Catalogs are registered in a metastore that is managed at the account level. Only admins interact directly with the metastore. See Metastores.
Azure Databricks provides additional assets for working with data, all of which are governable using workspace-level access controls or Unity Catalog, the Databricks data governance solution:
- Workspace-level data assets, like notebooks, jobs, and queries.
- Unity Catalog securable objects like storage credentials and Delta Sharing shares, which primarily control access to storage or secure sharing.
For more information, see Database objects vs. workspace securable data assets and Unity Catalog securable credentials and infrastructure.
Managing access to database objects using Unity Catalog
You can grant and revoke access to database objects at any level in the hierarchy, including the metastore itself. Access to an object implicitly grants the same access to all children of that object, unless access is revoked.
You can use typical ANSI SQL commands to grant and revoke access to objects in Unity Catalog. You can also use Catalog Explorer for UI-driven management of data object privileges.
For more information about securing objects in Unity Catalog, see Securable objects in Unity Catalog.
Default object permissions in Unity Catalog
Depending on how your workspace was created and enabled for Unity Catalog, your users may have default permissions on automatically provisioned catalogs, including either the main
catalog or the workspace catalog (<workspace-name>
). For more information, see Default user privileges.
If your workspace was enabled for Unity Catalog manually, it includes a default schema named default
in the main
catalog that is accessible to all users in your workspace. If your workspace was enabled for Unity Catalog automatically and includes a <workspace-name>
catalog, that catalog contains a schema named default
that is accessible to all users in your workspace.

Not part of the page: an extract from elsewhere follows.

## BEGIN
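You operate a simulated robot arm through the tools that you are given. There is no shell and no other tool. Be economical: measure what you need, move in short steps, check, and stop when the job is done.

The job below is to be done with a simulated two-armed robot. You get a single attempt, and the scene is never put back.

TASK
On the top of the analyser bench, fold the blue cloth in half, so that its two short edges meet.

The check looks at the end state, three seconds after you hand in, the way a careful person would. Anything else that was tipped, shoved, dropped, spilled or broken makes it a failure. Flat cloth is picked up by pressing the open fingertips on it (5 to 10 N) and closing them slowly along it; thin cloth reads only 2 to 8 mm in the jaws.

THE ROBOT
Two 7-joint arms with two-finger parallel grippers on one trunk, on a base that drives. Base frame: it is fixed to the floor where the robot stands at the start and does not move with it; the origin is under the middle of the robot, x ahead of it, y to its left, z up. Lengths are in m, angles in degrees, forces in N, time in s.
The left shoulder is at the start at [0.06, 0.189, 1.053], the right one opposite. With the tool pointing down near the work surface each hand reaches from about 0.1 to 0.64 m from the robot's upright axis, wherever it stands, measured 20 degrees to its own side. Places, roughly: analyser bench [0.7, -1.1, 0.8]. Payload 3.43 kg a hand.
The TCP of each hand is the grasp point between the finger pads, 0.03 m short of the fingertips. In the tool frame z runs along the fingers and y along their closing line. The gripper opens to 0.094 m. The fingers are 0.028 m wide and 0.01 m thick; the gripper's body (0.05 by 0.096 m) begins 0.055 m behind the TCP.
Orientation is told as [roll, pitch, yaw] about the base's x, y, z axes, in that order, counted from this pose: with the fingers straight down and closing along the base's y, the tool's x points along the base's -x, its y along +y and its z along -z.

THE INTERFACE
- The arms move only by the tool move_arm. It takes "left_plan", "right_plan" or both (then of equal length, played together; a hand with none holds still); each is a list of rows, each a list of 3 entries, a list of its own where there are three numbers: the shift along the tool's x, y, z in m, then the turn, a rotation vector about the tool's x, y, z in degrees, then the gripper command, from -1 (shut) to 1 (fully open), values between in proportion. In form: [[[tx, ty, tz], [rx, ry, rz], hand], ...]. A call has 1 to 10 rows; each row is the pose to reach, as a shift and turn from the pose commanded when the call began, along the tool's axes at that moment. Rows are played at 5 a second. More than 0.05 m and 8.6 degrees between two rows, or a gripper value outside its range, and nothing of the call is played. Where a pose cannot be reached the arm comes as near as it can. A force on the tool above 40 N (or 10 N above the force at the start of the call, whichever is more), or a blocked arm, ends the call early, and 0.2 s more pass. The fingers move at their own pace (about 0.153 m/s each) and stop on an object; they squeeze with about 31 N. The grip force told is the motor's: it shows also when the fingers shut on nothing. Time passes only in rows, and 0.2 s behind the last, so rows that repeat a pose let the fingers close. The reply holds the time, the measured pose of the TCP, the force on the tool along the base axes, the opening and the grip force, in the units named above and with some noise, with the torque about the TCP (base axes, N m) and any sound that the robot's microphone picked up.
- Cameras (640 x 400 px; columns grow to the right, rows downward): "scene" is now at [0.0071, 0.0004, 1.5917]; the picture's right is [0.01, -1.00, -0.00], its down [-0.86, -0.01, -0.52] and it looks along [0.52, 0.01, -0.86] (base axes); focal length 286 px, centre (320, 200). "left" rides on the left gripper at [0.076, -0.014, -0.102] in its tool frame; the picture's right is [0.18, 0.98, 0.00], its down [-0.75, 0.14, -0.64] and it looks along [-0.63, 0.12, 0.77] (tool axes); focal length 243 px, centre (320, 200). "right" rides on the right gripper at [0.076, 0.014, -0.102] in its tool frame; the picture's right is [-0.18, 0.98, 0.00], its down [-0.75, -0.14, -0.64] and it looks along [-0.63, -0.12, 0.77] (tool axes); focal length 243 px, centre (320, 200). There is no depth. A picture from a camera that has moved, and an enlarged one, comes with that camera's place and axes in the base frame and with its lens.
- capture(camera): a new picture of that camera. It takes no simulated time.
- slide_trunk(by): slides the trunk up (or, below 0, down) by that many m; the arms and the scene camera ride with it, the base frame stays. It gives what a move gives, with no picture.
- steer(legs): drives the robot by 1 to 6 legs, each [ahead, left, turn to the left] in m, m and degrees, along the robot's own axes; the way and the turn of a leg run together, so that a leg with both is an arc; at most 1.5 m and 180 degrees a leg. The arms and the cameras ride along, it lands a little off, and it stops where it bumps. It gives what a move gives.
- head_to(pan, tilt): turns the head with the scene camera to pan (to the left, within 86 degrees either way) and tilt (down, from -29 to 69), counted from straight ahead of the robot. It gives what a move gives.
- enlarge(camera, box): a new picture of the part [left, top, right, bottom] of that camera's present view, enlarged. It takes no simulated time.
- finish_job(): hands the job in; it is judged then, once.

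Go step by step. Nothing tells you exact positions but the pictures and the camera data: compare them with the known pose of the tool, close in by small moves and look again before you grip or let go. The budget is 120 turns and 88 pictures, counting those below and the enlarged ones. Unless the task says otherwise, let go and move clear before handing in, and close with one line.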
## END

Database objects vs. workspace securable data assets
Azure Databricks allows you to manage multiple data engineering, analytics, ML, and AI assets alongside your database objects. You do not register these data assets in Unity Catalog. Instead, these assets are managed at the workspace level, using control lists to govern permissions. These data assets include the following:
- Notebooks
- Dashboards
- Jobs
- Pipelines
- Workspace files
- SQL queries
- Experiments
Most data assets contain logic that interacts with database objects to query data, use functions, register models, or other common tasks. To learn more about securing workspace data assets, see Access control lists.
Note
Access to compute is governed by access control lists. You configure compute with an access mode and can add additional cloud permissions, which control how users can access data. Databricks recommends using compute policies and restricting cluster creation privileges as a data governance best practice. See Access modes.
Unity Catalog securable credentials and infrastructure
Unity Catalog manages access to cloud object storage, data sharing, and query federation using securable objects registered at the metastore level. The following are brief descriptions of these non-data securable objects.

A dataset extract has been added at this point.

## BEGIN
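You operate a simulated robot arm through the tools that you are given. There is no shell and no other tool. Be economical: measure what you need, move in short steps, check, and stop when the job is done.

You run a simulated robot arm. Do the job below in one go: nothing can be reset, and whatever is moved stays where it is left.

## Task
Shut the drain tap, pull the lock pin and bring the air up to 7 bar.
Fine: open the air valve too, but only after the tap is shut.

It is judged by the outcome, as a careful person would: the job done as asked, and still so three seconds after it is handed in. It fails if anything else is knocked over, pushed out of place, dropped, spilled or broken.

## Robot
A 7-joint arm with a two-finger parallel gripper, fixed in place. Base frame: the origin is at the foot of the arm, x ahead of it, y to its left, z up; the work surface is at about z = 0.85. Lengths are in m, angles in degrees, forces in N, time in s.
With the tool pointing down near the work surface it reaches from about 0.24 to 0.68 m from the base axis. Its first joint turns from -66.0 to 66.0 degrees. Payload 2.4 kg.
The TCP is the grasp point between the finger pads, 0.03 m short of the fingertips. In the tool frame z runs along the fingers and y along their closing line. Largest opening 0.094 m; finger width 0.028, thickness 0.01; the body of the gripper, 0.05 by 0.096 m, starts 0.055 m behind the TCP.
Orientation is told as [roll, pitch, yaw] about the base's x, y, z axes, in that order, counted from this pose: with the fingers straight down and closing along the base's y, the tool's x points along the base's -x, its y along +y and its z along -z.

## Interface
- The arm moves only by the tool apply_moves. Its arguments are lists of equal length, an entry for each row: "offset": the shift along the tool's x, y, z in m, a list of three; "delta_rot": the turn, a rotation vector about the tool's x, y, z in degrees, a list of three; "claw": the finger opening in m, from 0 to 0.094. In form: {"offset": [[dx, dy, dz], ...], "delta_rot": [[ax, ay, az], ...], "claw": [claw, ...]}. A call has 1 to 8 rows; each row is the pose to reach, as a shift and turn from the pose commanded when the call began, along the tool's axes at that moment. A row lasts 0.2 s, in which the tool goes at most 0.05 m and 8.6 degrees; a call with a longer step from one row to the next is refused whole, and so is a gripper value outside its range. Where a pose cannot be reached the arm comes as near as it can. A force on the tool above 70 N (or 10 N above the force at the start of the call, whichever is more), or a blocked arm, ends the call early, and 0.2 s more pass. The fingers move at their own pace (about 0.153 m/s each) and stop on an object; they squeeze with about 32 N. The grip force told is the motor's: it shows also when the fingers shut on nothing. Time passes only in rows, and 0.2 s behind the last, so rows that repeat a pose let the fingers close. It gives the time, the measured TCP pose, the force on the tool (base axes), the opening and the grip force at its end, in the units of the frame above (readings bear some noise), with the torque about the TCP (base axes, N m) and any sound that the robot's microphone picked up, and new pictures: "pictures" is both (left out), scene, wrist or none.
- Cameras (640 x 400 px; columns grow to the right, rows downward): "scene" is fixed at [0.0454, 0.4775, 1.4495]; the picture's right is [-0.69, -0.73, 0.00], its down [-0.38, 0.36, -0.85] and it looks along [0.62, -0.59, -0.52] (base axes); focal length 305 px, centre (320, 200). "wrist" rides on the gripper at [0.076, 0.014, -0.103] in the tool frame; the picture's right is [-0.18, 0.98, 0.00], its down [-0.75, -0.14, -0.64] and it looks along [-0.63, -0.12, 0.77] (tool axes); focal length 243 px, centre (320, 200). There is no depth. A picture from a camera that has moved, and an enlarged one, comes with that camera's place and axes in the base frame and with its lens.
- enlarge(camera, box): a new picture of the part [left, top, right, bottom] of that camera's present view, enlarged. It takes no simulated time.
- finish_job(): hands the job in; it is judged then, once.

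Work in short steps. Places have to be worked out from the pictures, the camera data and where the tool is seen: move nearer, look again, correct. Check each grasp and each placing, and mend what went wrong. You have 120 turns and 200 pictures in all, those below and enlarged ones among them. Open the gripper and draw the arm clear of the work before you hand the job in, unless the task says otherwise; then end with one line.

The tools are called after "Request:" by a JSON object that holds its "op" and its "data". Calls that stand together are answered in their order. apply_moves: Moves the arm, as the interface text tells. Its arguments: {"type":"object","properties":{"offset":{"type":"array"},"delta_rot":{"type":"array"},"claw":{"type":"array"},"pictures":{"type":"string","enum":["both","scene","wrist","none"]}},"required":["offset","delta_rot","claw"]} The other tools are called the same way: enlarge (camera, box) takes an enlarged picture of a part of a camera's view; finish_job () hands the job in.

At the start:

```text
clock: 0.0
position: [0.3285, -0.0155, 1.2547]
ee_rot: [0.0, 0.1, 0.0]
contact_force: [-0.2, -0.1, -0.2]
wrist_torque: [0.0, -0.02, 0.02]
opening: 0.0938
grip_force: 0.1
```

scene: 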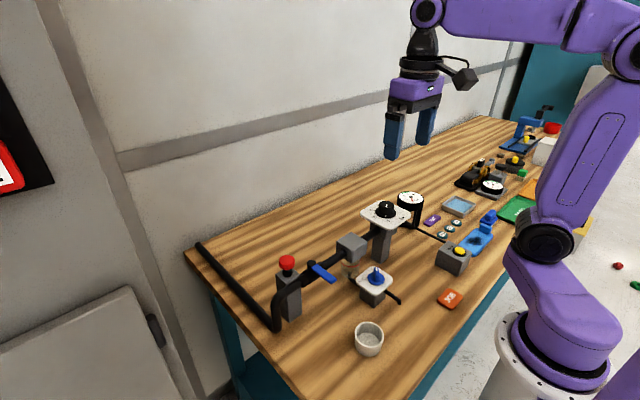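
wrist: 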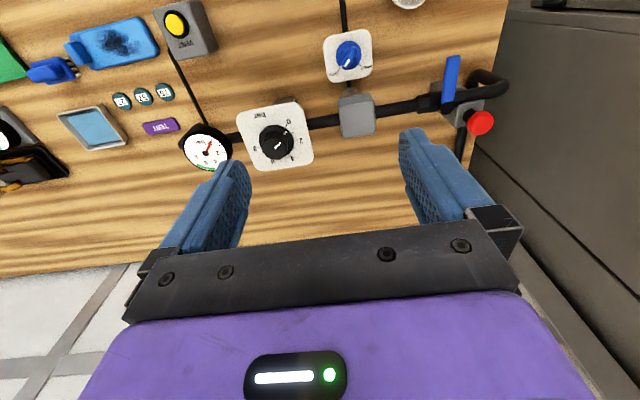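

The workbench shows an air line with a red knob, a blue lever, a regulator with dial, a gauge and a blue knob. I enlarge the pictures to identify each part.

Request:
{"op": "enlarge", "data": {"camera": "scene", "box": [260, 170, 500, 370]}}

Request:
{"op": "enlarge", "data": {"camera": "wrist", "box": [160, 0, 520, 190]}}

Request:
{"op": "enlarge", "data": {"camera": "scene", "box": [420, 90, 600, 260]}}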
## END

Connecting Unity Catalog to cloud object storage
You must define storage credentials and external locations in order to create a new managed storage location or to register external tables or external volumes. These securable objects are registered in Unity Catalog:
- Storage credential: A long-term cloud credential that provides access to cloud storage.
- External location: A reference to a cloud object storage path accessible using the paired storage credential.

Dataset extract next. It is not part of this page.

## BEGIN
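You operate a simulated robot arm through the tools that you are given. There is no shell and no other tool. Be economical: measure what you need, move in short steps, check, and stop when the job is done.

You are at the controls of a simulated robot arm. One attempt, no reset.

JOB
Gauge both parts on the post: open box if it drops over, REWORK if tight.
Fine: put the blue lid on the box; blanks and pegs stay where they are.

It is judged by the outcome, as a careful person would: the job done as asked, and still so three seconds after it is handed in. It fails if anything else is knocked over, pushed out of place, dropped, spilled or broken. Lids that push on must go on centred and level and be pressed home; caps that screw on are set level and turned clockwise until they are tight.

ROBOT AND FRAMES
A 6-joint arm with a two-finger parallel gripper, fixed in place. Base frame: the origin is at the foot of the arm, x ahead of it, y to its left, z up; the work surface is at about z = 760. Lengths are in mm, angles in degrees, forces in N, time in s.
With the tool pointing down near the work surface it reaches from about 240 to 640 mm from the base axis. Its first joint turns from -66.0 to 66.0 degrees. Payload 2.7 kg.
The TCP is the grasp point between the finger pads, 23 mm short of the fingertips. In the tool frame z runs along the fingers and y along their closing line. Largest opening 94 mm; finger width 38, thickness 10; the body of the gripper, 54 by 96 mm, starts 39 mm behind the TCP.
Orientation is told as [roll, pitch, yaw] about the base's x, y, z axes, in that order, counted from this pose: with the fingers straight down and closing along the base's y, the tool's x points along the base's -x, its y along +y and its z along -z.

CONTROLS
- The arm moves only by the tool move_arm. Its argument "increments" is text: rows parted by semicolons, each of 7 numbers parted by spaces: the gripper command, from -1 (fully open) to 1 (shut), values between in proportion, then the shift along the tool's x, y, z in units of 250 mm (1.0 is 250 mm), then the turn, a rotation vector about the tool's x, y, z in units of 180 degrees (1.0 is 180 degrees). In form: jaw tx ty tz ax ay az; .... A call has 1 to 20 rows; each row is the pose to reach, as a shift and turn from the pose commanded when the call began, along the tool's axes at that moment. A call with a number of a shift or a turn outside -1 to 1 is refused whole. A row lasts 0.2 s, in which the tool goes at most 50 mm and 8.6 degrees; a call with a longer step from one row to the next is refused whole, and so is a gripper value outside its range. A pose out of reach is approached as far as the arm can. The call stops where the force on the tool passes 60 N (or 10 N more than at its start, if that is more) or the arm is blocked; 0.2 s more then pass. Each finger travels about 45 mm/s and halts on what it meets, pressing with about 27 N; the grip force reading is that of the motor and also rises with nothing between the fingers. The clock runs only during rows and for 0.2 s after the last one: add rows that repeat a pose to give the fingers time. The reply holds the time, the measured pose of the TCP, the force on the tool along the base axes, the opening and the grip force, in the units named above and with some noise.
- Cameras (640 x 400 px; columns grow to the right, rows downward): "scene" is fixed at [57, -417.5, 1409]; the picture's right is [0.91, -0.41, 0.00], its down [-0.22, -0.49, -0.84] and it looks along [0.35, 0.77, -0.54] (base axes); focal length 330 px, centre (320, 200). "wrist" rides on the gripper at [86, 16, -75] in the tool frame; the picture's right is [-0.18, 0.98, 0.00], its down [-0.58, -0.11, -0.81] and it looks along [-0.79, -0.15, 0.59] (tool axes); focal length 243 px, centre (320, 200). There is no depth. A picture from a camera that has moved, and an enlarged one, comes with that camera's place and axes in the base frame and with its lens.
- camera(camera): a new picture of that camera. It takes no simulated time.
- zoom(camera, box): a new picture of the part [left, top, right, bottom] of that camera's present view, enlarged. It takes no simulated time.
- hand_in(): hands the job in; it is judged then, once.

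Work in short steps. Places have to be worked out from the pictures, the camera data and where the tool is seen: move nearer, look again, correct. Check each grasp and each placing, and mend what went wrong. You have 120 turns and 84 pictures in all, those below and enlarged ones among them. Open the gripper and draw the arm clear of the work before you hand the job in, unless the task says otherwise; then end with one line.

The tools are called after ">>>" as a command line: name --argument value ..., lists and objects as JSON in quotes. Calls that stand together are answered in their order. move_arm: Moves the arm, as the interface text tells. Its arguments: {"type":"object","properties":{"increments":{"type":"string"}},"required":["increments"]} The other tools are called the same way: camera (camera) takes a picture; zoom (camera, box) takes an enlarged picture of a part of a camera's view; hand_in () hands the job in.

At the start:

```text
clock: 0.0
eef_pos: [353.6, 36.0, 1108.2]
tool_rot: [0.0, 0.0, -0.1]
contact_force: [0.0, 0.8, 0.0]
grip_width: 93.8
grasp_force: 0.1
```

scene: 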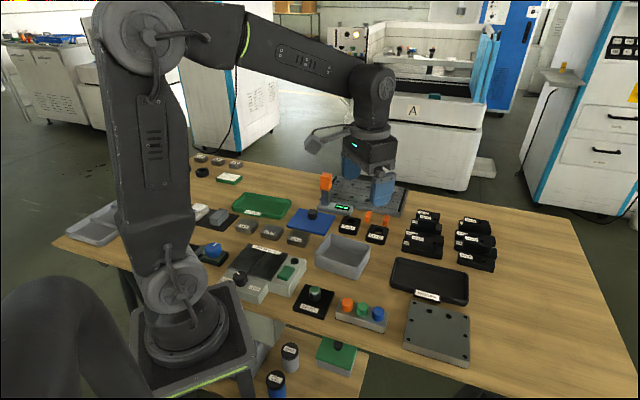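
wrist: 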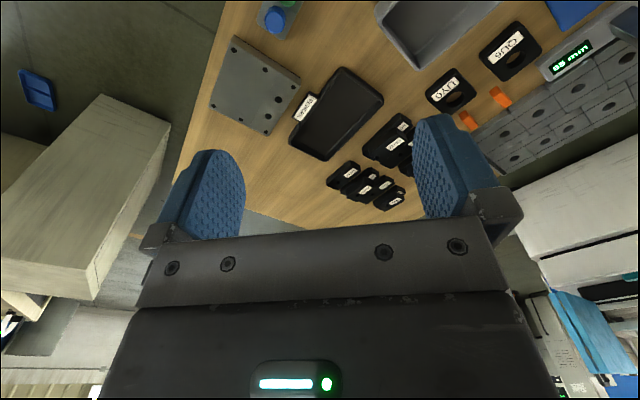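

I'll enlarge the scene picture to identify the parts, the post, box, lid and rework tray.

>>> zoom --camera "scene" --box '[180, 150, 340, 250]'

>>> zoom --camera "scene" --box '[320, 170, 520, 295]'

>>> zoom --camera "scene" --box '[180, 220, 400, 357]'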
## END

See Connect to cloud object storage using Unity Catalog.
Delta Sharing
Azure Databricks registers the following Delta Sharing securable objects in Unity Catalog:
- Share: A read-only collection of tables, volumes, and other data assets.
- Provider: The organization or entity that shares data. In the Databricks-to-Databricks sharing model, the provider is registered in the recipient's Unity Catalog metastore as a unique entity identified by its metastore ID.
- Recipient: The entity that receives shares from a provider. In the Databricks-to-Databricks sharing model, the recipient is identified to the provider by their unique metastore ID.
Lakehouse Federation
Lakehouse Federation allows you to create foreign catalogs to provide read-only access to data residing in other systems such as PostgreSQL, MySQL, and Snowflake. You must define a connection to the external system in order to create foreign catalogs.
Connection: A Unity Catalog securable object specifies a path and credentials for accessing an external database system in a Lakehouse Federation scenario.
See What is Lakehouse Federation?.
Managed storage locations for managed volumes and tables
When you create tables and volumes Azure Databricks, you have the choice of making them managed or external. Unity Catalog manages access to external tables and volumes from Azure Databricks but doesn't control underlying files or fully manage the storage location of those files. Managed tables and volumes, on the other hand, are fully managed by Unity Catalog and are stored in a managed storage location that is associated with the containing schema. See Specify a managed storage location in Unity Catalog.
Databricks recommends managed volumes and managed tables for most workloads, because they simplify configuration, optimization, and governance.
Unity Catalog vs. legacy Hive metastore
Databricks recommends using Unity Catalog for registering and governing all database objects, but also provides legacy support for Hive metastore for managing schemas, tables, views, and functions.
If you are interacting with database objects registered using Hive metastore, see Database objects in the legacy Hive metastore.